I told my mom, at some point today, that I’d like to go clothes shopping. I hadn’t specified exactly when, but thought she understood that today wouldn’t be the best time. The  idea  of clothes shopping was exhausting, and with the added aches and pains,  I knew it would be miserable for everyone involved. I’d only mentioned it because I’d been mentally going through my closet and realized it needed some new additions.

It seems she didn’t’ get the memo though, because later tonight, she tells me we’re going out. I didn’t really wanna go cause I’d already had two pills today and they didn’t help much. But I went anyway. And, as expected, I was miserable.

We went from store to store, and they were all cluttered with clothes, as clothing stores get. The lights were also painfully bright for my eyes (I  had forgotten my special light filtering sunglasses). And, of course, the cramps. Those ever present, attention seeking, evil cramps. So like I said, I was miserable. I didn’t mean to be. But I just couldn’t be enthusiastic about even the things I liked because hormones.

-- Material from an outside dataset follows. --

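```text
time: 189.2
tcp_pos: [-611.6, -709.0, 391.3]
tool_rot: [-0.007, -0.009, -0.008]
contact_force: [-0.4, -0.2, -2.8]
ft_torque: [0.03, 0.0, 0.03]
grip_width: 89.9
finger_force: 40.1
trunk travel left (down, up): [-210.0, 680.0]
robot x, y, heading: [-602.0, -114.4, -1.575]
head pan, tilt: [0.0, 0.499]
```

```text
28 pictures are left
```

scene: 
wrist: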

So basically, the whole shopping part of the evening consisted of my mom and cousin looking for stuff and asking me if I liked  it and me telling them to go ahead and buy it if they thought it was good because I couldn’t care either way. I was following behind them lifelessly and mostly relying on sighted guide—the technique used to guide blind people—as I didn’t’ have the energy or willpower to use my vision.

When we’re finally finished, my mom goes to the bathroom and my cousin, Sofija and I make our way over to one of the mall’s cafes. As we’re sitting there, waiting for my mom and eating our cakes, one of the cleaning ladies comes over to us.

“Prijatno,” she starts, using the Montenegrin equivalent of bon appétit. “Is it delicious? Is she your sister?”

I was sitting by the edge closer to her, and Sofija was sitting by the window on my other side. But of course she wasn’t talking to the blind girl. Still I answered anyway:

“yes we are sisters.” (cousin and sister can be used interchangeably in Montenegrin.) She hadn’t given us time to answer about the cakes.

Sadly, when I answered, so did Sofija. I’d forgotten to train her to direct people talking to her about me to talk to me instead.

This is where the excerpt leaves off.